Symbols and Strings are Stored Differently

As a jumping off point imagine using a select query to filter a subset of data from a table. The artificial data in this example is created by generating 1,000 unique, random symbols of length eight and then from those taking 1,000,000 random draws: 

q)syms:1000000?-1000?`8

We can put this and its corresponding char form into a table (note that this table has no attributes on it): 

q)show t:([]str:string syms;syms) 
str        syms 
------------------- 
"dpjdfoph" dpjdfoph 
"nmhbooij" nmhbooij 
"aedpgpon" aedpgpon 
... 

Extracting the subset of interest using the symbol column vs. the char column: 

q)\ts select from t where syms in `dpjdfoph`nmhbooij`aedpgpon`ohmdaecl`ogcejddh 
11 9437792

q)\ts select from t where str in string `dpjdfoph`nmhbooij`aedpgpon`ohmdaecl`ogcejddh
84 16778432

This order of magnitude gulf is down to an underlying difference in how the two datatypes are represented in memory. Symbols are interned strings: consequently, comparisons involving them are between their numeric pointers and so are atomic. On the other hand, comparisons between two char lists can involve, at the worst, as many operations as there are characters making up one of the vectors. Furthermore, a list/column of char vectors is a nested structure with each string (in general) varying in length. The impact this has on memory can be sizeable due to any list having a 16-byte overhead and also an 8-byte pointer for every element it contains. Combined with kdb+’s implementation of the buddy memory-allocation algorithm the requirements for the raw data can be blown up significantly. See this post for further details.

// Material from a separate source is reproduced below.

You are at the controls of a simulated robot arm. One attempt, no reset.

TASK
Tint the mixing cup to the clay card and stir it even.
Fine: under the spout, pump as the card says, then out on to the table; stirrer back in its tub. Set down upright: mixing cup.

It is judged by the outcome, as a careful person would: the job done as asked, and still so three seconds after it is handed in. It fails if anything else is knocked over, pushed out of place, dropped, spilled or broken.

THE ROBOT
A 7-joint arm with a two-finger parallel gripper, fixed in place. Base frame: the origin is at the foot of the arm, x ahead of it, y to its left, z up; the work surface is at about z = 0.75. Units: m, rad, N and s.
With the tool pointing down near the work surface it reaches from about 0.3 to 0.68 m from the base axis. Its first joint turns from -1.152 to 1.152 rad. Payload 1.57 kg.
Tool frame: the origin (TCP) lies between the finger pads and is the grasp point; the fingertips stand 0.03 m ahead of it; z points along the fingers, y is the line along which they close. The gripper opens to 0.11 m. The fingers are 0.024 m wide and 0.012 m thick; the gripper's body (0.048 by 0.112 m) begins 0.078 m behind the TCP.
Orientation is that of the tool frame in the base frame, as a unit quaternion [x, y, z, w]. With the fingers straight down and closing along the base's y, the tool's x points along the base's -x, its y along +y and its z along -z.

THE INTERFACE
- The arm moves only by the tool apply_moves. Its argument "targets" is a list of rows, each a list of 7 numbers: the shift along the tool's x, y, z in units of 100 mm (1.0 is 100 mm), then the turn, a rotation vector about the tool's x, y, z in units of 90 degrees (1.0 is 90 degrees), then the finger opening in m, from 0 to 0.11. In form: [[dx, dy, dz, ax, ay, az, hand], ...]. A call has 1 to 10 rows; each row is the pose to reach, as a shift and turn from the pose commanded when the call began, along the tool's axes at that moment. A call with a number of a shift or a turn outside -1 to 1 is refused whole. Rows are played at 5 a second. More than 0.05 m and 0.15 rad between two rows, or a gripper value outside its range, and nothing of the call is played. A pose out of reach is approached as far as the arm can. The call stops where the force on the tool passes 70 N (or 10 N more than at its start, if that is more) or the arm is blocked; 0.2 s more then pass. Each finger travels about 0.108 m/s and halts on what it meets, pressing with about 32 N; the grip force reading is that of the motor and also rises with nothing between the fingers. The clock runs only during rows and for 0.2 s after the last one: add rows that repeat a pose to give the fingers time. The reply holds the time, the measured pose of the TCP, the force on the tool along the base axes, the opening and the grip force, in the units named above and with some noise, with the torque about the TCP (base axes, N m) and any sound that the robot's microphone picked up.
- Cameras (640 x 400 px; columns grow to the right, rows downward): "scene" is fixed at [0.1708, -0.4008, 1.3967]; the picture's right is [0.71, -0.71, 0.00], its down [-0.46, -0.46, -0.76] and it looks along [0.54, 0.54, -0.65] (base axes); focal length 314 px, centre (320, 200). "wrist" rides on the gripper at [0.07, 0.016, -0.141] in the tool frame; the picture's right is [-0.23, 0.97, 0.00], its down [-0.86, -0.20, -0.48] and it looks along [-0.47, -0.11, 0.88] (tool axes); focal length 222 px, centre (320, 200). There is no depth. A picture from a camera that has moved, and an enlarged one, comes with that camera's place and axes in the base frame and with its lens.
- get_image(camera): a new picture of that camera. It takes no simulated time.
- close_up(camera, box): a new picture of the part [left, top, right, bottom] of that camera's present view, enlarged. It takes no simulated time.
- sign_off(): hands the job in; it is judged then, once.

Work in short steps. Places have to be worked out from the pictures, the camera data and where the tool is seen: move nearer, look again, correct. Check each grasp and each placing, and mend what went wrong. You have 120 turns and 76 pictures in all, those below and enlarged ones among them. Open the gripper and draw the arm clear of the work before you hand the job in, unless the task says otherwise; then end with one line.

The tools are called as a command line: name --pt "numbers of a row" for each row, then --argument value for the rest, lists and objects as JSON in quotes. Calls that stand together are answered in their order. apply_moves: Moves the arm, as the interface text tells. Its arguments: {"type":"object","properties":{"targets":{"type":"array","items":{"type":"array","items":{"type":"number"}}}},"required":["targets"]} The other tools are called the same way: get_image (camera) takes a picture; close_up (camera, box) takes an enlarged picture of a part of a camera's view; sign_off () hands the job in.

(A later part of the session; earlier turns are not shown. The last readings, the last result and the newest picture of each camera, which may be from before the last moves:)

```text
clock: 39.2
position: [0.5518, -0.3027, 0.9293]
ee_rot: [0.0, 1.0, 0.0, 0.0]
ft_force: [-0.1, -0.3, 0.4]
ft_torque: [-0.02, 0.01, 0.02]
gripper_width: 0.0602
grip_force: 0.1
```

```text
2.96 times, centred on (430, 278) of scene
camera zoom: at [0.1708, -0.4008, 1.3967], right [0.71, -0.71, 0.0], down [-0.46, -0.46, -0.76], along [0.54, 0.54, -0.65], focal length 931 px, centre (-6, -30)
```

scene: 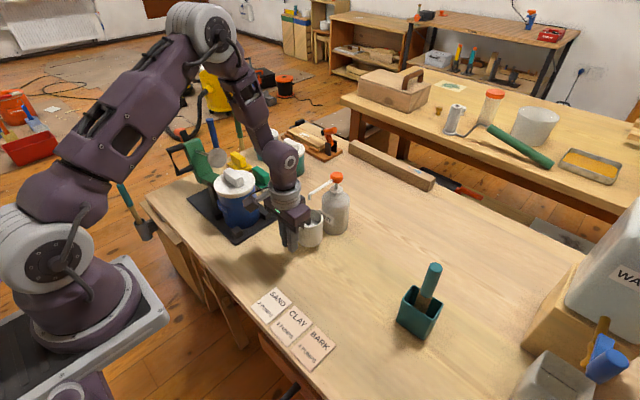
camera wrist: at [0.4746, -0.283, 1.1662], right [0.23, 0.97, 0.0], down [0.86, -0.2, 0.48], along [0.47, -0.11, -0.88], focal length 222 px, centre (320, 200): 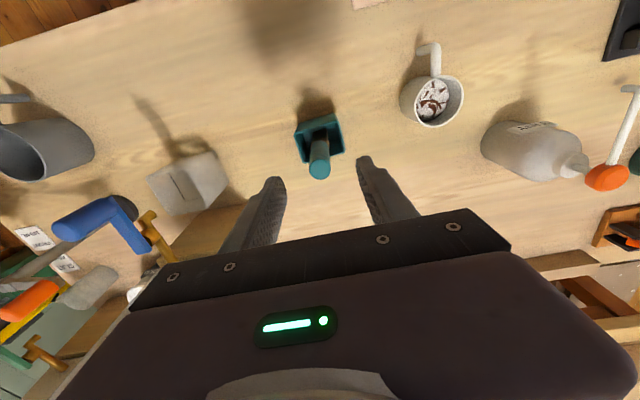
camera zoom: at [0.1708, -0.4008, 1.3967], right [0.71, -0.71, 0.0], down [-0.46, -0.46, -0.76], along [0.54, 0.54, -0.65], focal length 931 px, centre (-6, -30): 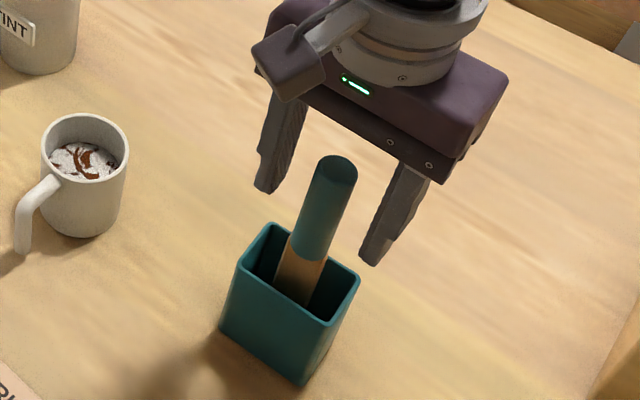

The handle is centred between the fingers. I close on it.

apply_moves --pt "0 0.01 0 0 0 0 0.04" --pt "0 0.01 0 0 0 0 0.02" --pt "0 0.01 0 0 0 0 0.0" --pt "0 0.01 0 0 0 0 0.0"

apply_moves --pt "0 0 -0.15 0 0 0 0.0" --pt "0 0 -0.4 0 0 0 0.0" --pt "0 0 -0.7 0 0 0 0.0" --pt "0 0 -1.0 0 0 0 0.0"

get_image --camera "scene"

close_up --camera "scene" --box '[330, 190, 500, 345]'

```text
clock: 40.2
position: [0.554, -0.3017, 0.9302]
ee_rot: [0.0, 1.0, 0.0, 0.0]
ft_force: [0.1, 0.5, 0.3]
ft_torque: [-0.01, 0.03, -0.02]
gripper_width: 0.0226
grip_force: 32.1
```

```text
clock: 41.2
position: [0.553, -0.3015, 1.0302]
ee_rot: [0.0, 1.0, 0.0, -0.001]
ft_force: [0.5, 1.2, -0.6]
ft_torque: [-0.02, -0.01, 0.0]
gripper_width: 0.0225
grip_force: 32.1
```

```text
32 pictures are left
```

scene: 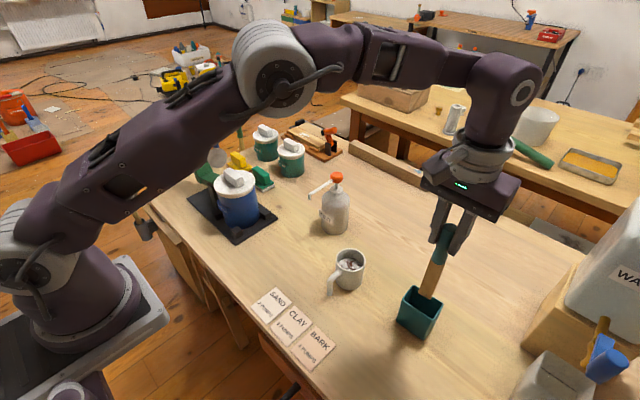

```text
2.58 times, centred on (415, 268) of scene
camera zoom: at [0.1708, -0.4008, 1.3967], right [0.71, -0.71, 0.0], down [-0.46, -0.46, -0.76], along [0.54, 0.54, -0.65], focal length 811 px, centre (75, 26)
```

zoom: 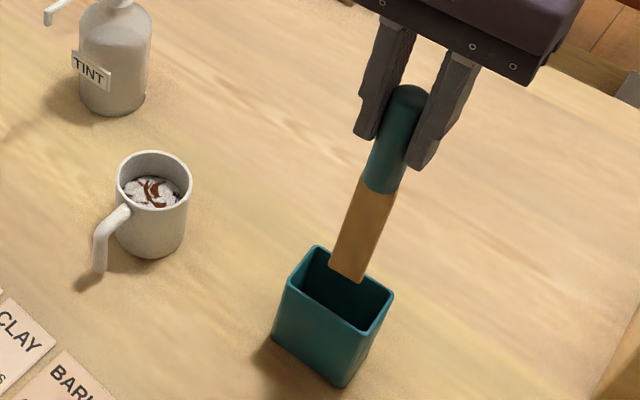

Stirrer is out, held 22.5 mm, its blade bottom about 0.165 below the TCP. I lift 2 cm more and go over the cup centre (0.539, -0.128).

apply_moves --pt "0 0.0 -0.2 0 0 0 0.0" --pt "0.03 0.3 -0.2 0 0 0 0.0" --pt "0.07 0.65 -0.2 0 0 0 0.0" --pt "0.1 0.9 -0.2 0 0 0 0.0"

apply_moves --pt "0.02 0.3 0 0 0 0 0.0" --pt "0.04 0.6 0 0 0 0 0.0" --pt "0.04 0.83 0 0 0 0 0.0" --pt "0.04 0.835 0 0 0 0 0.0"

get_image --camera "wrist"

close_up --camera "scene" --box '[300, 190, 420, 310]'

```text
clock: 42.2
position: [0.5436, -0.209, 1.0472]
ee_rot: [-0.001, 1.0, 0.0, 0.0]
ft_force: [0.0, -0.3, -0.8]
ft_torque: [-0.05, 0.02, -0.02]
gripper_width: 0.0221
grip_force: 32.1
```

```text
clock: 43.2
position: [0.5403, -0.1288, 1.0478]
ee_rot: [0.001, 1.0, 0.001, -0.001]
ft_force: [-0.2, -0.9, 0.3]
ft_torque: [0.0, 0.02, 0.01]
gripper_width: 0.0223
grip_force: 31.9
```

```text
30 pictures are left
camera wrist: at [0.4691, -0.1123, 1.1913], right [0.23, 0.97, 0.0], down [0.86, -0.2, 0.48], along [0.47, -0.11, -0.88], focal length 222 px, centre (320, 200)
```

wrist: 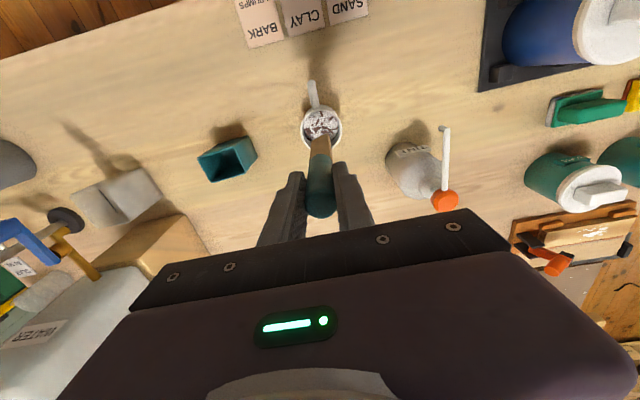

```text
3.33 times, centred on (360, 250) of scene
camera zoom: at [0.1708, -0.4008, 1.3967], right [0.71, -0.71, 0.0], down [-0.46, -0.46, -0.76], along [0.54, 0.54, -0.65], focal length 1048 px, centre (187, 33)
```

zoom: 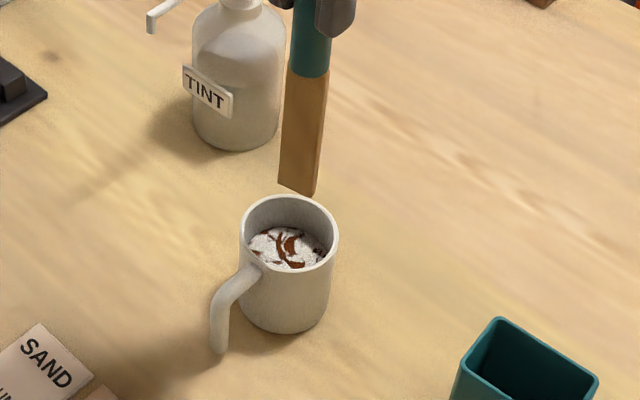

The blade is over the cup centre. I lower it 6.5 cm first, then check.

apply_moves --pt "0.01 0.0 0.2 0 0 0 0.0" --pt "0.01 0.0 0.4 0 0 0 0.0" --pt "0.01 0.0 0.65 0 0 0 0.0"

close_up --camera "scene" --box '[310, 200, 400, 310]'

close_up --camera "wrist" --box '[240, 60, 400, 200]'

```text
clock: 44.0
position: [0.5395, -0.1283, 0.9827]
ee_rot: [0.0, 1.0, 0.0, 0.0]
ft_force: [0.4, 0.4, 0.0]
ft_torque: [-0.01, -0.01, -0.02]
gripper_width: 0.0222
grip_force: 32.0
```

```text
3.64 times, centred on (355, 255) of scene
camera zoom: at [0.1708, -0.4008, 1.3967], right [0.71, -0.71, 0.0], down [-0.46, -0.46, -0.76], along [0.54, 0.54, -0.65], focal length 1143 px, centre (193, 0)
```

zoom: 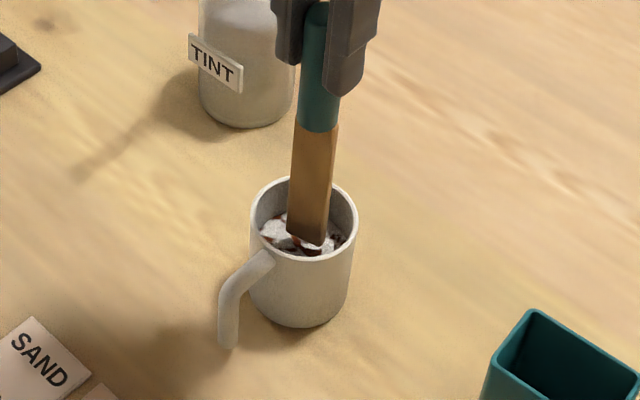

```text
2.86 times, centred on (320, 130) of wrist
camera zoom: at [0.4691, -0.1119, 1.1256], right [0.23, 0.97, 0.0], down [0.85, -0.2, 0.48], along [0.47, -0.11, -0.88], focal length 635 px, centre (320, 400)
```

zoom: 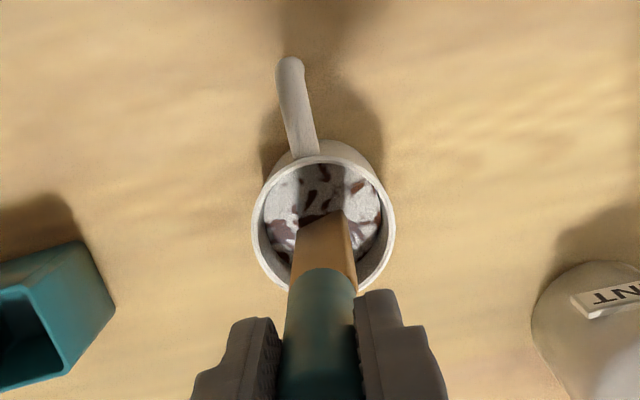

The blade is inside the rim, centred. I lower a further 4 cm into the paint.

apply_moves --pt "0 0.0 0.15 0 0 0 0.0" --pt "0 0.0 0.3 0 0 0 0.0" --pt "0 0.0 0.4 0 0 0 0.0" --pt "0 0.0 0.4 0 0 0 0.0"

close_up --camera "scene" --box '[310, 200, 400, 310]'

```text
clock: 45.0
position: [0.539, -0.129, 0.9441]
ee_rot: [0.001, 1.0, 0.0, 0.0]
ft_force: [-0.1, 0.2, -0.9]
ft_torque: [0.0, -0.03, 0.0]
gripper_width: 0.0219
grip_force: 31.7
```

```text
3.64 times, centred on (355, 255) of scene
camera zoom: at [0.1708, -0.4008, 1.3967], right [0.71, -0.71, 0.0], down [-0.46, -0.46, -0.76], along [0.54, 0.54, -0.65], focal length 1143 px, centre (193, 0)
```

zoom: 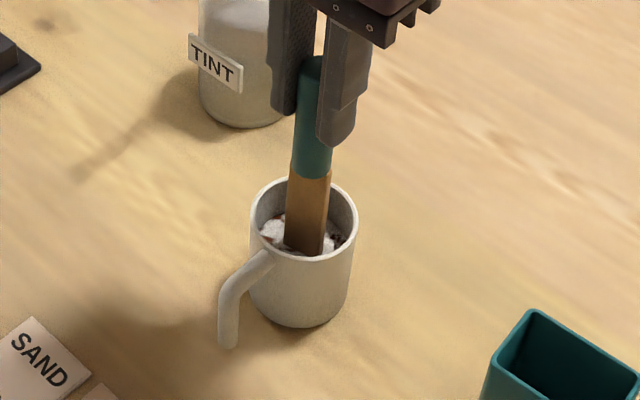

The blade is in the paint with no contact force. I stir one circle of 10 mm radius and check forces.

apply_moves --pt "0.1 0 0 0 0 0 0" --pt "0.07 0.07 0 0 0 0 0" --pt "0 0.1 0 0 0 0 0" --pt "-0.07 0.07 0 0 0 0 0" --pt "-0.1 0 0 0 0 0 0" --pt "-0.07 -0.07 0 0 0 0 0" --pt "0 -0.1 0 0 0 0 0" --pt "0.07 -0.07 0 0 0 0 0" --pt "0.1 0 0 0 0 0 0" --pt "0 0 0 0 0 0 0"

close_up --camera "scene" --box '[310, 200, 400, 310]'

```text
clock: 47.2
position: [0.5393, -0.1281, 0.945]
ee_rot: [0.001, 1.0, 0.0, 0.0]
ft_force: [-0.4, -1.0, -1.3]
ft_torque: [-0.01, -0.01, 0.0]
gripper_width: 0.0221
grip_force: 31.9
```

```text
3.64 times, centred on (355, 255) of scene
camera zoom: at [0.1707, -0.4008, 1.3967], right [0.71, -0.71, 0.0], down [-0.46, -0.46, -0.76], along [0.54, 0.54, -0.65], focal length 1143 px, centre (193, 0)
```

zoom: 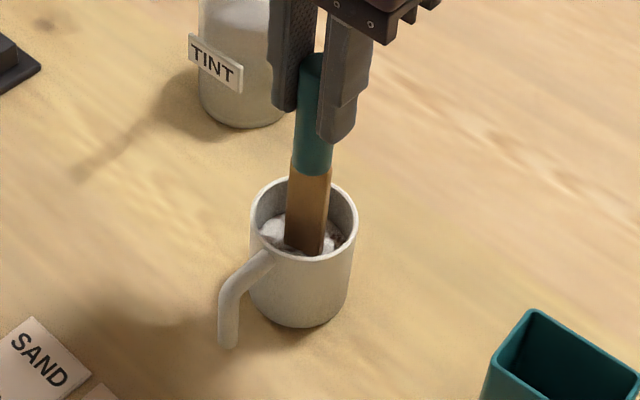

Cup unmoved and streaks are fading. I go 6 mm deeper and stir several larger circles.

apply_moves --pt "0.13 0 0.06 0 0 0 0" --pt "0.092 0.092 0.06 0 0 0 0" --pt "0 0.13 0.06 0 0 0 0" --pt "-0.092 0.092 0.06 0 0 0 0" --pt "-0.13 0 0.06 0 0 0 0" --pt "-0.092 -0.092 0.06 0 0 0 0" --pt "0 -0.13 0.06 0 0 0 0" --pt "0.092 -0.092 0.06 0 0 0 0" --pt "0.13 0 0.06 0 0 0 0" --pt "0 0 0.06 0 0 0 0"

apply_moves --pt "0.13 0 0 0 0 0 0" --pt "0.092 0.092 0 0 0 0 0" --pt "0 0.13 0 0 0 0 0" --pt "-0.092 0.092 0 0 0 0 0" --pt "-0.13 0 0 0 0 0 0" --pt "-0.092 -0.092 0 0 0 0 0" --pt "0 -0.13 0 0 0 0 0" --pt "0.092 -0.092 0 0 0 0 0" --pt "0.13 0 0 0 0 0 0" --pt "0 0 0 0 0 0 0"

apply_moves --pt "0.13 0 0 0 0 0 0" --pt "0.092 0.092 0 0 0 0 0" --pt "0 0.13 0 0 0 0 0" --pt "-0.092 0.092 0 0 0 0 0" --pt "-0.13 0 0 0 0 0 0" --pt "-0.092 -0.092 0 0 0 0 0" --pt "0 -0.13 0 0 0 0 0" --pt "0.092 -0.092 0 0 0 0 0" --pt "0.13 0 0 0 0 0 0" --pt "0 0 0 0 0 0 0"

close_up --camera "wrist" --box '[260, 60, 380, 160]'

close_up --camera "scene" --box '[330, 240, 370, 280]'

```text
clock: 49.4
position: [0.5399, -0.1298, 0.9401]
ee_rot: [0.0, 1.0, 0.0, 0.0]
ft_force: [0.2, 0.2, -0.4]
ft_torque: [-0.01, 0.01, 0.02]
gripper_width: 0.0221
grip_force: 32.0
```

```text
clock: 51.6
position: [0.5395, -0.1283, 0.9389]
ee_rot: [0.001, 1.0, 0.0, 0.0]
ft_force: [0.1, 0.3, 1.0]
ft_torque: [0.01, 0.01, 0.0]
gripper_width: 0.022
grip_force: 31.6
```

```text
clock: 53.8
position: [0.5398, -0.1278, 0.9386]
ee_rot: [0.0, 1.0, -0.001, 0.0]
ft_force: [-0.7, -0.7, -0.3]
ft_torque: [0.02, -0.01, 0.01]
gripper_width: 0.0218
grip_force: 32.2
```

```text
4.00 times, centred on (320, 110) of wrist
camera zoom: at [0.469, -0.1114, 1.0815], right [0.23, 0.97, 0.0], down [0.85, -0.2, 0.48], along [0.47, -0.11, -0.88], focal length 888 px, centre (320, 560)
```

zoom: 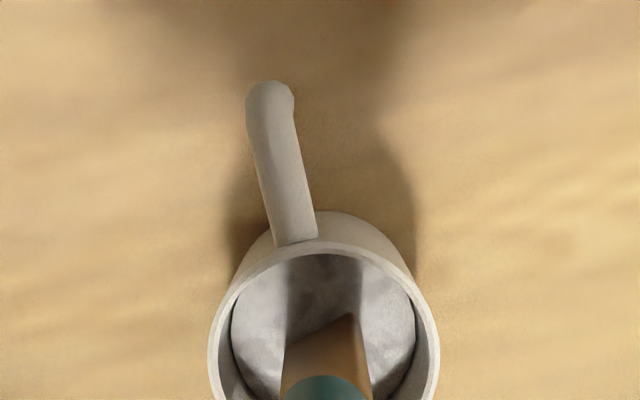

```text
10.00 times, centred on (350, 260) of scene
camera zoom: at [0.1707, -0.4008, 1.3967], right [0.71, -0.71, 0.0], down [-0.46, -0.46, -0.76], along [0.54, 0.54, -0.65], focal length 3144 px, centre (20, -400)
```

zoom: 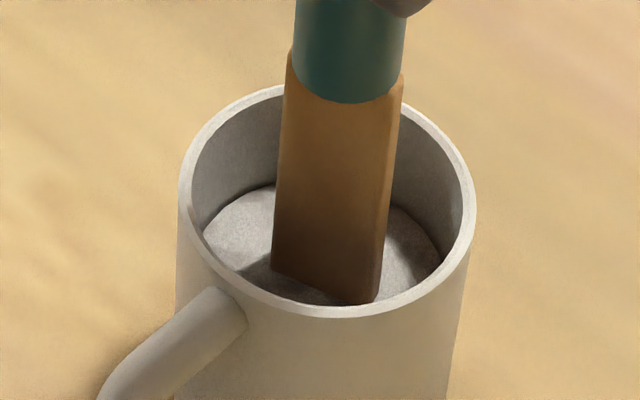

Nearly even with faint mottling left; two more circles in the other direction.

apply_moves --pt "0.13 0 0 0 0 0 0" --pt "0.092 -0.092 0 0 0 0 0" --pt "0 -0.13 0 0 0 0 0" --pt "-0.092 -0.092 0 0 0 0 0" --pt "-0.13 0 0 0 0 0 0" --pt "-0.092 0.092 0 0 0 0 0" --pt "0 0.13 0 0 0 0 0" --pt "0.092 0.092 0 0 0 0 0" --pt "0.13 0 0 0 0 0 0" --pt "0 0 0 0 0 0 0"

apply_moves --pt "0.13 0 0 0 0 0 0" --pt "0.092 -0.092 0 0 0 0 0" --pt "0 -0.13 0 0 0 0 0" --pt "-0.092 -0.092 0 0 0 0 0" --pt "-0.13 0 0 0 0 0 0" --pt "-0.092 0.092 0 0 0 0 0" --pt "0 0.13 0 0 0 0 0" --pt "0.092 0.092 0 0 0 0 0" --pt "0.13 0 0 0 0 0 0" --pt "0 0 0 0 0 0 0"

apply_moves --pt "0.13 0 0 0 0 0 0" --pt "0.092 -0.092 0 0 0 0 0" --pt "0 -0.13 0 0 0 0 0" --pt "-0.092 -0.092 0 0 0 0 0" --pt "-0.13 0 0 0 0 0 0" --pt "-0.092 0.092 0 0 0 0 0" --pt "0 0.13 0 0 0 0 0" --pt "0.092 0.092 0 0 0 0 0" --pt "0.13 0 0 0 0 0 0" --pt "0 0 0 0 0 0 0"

Apart from time efficiency there is also storage space to consider. Saving down without using any sort of compression: 

q)`:hdb/tu/ set .Q.en[`:hdb;t]; 
q)\ls -lh hdb 
"total 16K" 
"-rw-rw-r-- 1 cmackenzie cmackenzie 8.8K Apr 28 09:05 sym" 
"drwxrwxr-x 2 cmackenzie cmackenzie 4.0K Apr 28 09:05 tu" 

q)\ls -lh hdb/tu 
"total 25M" 
"-rw-rw-r-- 1 cmackenzie cmackenzie 7.7M Apr 28 09:15 str" 
"-rw-rw-r-- 1 cmackenzie cmackenzie 9.6M Apr 28 09:15 str#" 
"-rw-rw-r-- 1 cmackenzie cmackenzie 7.7M Apr 28 09:15 syms" 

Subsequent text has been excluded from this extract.